- _Objective_
Only the lines holding the string "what" are needed. Copy each one.

:: Data shown ::

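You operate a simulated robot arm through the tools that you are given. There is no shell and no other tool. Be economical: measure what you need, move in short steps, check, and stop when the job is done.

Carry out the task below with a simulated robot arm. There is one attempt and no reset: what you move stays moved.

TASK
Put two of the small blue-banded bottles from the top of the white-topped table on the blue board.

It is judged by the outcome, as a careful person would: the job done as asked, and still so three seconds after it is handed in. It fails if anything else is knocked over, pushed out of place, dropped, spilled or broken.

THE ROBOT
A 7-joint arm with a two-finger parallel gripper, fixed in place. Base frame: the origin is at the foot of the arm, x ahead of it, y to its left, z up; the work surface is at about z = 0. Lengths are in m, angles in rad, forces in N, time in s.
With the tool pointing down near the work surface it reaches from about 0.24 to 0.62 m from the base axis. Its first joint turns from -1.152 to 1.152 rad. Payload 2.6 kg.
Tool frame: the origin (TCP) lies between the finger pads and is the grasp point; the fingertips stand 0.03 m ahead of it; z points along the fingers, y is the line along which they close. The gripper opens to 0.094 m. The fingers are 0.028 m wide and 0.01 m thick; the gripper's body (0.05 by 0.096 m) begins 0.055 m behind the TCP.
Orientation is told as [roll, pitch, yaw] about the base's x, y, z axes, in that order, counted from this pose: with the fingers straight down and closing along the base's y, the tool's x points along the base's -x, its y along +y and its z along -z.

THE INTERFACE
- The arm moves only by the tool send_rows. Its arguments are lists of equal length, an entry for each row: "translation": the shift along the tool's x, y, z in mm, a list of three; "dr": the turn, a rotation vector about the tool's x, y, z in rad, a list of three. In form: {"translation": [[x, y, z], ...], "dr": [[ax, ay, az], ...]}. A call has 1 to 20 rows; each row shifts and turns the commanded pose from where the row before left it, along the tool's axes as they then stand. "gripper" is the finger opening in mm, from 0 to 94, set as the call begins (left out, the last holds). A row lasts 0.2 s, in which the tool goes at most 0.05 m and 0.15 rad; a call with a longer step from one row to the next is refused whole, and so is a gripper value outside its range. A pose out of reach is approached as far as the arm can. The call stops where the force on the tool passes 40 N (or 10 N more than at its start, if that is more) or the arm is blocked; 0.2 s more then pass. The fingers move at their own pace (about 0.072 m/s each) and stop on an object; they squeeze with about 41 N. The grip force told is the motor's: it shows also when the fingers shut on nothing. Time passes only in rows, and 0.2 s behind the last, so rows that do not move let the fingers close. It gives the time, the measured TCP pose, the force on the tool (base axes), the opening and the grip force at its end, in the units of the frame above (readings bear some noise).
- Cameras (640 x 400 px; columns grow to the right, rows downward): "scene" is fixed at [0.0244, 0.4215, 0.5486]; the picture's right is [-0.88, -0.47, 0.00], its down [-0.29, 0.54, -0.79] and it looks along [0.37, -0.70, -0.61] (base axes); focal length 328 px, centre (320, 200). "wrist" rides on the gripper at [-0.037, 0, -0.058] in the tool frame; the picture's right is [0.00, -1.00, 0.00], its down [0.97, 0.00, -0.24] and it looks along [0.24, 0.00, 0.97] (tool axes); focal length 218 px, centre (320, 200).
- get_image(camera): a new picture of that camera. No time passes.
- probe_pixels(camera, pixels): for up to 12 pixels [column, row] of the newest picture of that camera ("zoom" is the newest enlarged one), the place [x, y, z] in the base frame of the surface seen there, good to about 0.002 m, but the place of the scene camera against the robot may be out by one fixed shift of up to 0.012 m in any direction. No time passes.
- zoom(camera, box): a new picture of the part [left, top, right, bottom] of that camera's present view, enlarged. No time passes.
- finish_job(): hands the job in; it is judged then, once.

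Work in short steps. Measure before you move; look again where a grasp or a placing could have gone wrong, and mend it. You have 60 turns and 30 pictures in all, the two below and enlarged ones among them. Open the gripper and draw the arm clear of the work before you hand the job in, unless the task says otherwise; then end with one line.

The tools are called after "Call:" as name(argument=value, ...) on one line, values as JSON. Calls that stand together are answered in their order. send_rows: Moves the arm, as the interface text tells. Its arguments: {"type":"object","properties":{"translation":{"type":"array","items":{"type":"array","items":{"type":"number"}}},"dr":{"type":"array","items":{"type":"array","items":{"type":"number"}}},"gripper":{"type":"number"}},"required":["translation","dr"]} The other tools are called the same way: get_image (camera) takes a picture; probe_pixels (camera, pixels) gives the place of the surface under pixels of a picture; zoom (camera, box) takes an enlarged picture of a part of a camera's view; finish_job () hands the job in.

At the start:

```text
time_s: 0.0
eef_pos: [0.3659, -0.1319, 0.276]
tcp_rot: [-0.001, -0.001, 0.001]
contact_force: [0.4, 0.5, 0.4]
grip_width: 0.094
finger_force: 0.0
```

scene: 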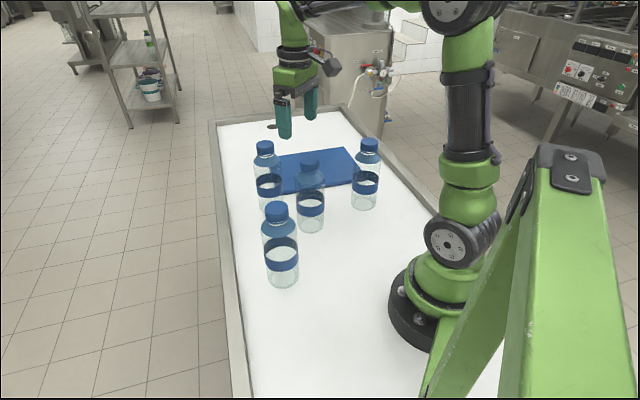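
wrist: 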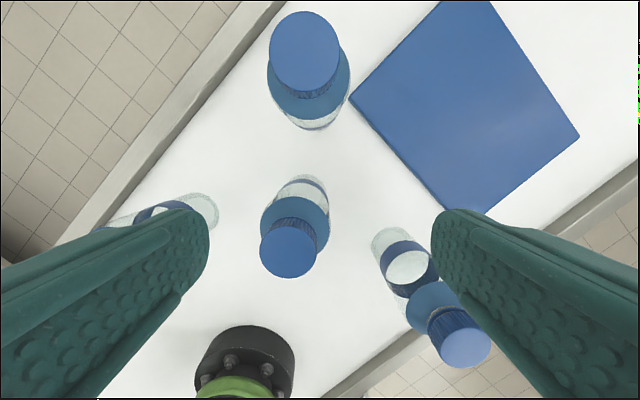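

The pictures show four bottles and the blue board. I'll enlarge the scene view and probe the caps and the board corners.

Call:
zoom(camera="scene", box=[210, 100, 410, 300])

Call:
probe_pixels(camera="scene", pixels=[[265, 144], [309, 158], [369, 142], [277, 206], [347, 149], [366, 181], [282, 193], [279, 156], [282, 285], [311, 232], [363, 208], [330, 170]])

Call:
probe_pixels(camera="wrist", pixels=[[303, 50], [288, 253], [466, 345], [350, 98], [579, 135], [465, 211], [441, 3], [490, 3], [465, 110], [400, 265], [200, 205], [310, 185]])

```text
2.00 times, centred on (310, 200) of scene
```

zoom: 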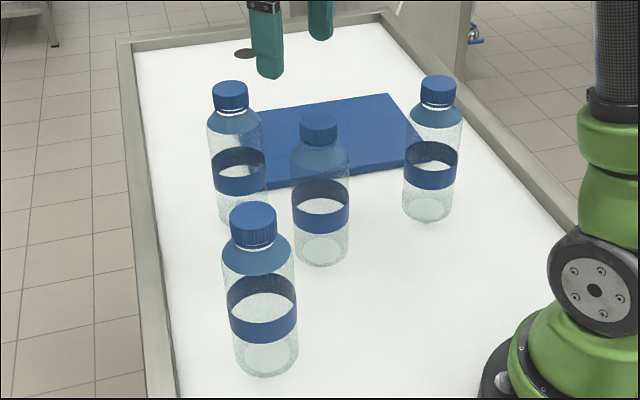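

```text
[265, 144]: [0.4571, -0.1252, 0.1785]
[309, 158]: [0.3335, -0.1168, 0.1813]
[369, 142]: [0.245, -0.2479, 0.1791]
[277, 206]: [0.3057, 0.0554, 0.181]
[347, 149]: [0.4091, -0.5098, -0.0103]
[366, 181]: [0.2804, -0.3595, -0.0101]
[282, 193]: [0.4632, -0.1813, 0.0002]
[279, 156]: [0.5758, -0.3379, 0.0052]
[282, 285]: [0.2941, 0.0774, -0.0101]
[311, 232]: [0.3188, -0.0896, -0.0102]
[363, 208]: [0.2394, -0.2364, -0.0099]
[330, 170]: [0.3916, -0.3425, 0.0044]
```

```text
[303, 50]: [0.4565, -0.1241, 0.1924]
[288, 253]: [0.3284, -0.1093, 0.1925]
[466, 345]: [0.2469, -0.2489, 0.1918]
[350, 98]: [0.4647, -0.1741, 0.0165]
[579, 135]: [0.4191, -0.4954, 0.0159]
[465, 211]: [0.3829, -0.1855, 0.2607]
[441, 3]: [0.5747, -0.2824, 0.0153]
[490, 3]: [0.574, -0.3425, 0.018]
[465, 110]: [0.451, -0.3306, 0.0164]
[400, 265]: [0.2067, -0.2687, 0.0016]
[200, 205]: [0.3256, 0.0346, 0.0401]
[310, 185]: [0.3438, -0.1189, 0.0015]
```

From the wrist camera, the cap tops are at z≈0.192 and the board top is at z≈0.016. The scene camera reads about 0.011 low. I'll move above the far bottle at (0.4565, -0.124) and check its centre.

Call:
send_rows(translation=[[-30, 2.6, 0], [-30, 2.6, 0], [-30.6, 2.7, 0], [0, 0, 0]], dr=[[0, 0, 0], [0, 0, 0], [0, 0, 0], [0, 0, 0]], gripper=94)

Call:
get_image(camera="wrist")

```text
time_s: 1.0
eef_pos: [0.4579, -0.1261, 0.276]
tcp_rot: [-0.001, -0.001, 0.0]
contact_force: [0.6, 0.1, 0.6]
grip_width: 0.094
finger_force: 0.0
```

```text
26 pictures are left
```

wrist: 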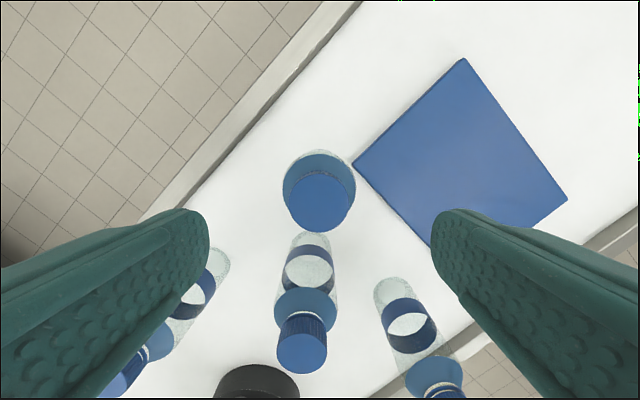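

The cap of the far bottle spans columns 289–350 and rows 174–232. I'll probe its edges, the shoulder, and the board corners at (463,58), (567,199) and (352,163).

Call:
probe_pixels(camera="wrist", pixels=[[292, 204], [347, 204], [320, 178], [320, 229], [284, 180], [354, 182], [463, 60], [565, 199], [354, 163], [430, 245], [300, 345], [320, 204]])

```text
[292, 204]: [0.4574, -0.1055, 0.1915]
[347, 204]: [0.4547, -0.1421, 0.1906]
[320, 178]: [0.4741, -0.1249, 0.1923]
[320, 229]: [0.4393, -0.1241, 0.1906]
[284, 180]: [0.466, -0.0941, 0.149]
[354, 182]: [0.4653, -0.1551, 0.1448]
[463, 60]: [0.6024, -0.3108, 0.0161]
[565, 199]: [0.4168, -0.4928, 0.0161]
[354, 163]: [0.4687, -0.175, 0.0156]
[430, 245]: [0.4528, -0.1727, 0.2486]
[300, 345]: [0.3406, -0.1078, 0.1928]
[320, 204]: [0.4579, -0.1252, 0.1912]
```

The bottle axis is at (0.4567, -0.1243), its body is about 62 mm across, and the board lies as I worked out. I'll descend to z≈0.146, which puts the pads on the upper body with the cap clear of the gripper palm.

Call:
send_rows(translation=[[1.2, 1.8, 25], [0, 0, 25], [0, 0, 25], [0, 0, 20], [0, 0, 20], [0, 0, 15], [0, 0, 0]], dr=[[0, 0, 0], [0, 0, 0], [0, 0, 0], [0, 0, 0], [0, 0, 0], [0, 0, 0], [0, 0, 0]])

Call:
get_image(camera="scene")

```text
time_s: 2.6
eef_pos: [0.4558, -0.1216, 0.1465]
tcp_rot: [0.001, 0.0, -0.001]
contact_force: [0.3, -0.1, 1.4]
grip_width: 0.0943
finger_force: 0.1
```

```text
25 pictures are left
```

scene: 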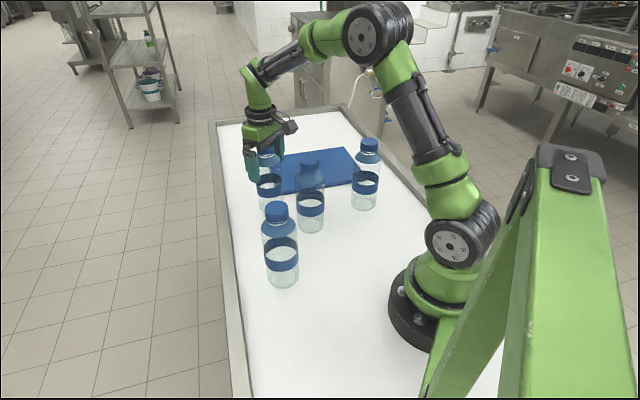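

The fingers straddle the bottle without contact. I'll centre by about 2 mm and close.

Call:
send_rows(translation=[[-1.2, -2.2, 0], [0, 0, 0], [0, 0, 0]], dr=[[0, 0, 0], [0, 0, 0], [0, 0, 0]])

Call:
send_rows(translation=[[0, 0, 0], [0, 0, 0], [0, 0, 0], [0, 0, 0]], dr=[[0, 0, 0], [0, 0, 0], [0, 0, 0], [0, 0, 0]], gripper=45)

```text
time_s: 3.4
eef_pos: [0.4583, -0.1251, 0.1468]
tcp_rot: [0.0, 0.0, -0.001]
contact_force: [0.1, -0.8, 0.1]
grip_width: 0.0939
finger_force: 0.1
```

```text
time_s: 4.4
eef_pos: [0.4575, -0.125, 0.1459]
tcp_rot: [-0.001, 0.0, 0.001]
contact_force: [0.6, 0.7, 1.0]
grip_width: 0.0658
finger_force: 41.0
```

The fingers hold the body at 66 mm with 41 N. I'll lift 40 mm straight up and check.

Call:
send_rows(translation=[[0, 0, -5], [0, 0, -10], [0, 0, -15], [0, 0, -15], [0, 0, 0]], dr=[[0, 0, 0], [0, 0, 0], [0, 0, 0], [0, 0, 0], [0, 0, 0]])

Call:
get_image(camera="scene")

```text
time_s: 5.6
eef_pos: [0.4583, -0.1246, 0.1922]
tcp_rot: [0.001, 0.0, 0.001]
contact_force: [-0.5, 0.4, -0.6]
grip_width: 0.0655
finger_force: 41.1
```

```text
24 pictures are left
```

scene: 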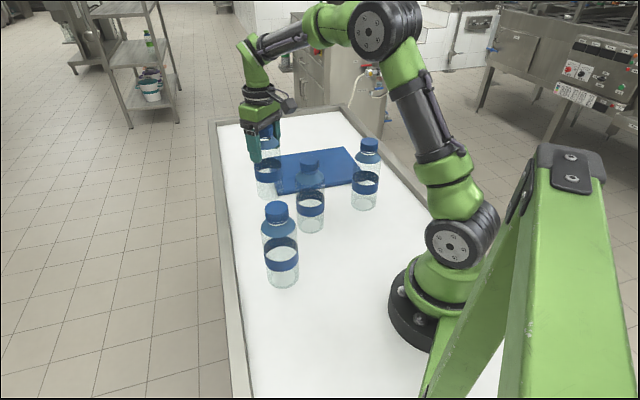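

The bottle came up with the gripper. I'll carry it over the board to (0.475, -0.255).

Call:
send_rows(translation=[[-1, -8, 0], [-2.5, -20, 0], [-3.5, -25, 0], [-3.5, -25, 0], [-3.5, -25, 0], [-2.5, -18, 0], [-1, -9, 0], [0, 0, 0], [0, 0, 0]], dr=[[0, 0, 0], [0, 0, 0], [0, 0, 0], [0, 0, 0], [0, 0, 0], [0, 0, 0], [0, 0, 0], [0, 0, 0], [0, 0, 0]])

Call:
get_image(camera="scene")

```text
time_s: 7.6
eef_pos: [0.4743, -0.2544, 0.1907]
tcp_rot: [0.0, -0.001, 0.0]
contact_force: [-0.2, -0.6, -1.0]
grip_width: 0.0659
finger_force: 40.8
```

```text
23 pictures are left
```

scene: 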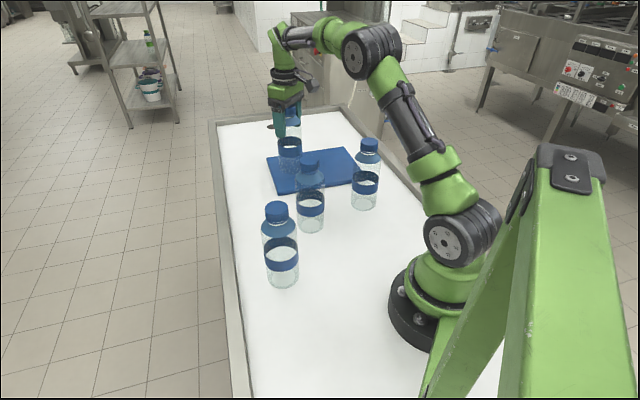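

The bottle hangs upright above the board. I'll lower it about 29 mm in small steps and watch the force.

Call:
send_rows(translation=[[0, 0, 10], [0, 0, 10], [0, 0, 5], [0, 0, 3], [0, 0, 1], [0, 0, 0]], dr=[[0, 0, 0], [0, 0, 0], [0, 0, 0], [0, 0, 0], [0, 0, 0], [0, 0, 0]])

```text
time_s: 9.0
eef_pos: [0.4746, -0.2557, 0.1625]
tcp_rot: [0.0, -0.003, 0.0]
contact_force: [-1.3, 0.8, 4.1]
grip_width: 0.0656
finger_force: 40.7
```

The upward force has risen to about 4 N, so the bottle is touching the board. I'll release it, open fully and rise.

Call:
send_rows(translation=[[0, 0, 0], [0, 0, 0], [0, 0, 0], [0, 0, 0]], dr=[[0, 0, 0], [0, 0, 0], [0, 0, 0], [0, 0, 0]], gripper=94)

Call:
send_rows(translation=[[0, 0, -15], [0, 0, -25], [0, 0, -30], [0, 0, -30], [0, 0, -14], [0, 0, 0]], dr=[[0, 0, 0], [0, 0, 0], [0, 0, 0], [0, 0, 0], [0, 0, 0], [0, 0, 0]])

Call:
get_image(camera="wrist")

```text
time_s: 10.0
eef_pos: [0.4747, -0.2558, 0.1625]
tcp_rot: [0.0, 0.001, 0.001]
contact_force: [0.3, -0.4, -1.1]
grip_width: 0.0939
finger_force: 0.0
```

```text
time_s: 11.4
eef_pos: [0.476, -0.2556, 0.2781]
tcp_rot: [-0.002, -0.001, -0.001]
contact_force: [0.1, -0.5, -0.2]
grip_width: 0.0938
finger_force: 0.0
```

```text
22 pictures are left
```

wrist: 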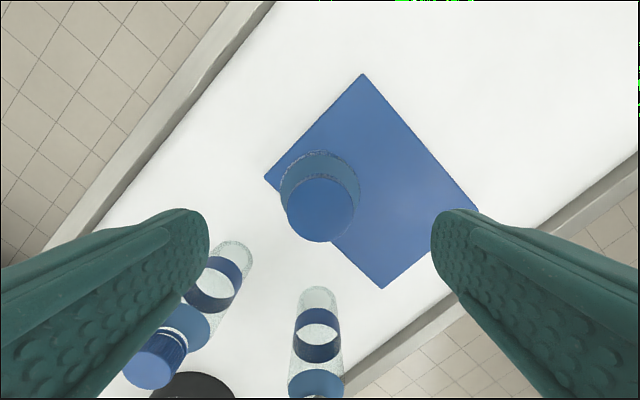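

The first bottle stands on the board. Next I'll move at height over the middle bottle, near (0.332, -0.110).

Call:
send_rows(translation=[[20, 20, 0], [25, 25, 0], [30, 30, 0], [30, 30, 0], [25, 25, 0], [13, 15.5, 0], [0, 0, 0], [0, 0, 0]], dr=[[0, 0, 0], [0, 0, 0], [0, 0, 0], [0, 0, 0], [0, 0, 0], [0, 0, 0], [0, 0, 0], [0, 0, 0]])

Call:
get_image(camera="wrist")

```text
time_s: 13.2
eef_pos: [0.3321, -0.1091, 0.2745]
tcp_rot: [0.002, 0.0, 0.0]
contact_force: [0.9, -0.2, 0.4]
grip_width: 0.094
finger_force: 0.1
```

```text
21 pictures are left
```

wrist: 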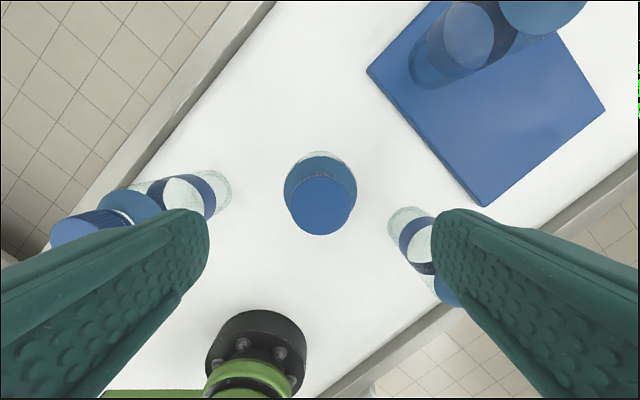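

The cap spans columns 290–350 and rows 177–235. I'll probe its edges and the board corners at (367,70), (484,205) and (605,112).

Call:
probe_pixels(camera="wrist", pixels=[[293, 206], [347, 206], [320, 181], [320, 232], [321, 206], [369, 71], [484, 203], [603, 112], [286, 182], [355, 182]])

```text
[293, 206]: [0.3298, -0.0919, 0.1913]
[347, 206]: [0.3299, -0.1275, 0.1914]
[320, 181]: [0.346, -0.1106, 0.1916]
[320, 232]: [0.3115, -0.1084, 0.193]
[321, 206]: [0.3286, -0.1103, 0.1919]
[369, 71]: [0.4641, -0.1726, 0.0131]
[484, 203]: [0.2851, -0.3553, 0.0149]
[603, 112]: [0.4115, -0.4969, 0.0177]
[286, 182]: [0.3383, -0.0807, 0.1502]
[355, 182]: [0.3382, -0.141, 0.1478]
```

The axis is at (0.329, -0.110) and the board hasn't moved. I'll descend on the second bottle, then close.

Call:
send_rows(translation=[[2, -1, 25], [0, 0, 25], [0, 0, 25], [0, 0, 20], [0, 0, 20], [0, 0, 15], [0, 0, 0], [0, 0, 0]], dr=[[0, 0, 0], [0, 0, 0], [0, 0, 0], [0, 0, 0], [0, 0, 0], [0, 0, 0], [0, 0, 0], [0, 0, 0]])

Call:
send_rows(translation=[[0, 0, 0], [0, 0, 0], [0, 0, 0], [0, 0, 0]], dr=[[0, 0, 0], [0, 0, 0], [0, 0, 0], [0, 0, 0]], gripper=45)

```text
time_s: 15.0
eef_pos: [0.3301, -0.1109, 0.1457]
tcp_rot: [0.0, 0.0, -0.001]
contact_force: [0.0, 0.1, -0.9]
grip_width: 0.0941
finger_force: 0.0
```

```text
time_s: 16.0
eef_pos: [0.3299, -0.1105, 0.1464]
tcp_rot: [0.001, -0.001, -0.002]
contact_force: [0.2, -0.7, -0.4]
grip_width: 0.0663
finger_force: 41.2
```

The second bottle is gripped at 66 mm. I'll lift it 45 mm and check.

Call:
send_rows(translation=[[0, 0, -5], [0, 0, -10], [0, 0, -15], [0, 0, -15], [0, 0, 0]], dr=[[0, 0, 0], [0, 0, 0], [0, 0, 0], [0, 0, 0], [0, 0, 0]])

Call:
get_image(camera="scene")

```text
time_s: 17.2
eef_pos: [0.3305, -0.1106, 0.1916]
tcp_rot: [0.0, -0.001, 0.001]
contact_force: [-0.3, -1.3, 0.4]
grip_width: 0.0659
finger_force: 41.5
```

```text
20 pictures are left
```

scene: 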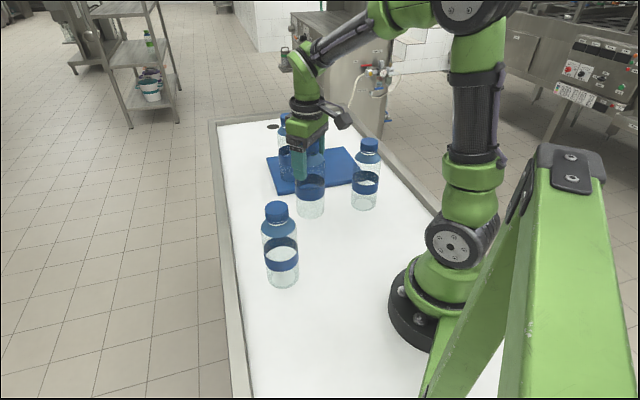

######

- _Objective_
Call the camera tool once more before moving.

:::

- _Written reply_
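You operate a simulated robot arm through the tools that you are given. There is no shell and no other tool. Be economical: measure what you need, move in short steps, check, and stop when the job is done.
Carry out the task below with a simulated robot arm. There is one attempt and no reset: what you move stays moved.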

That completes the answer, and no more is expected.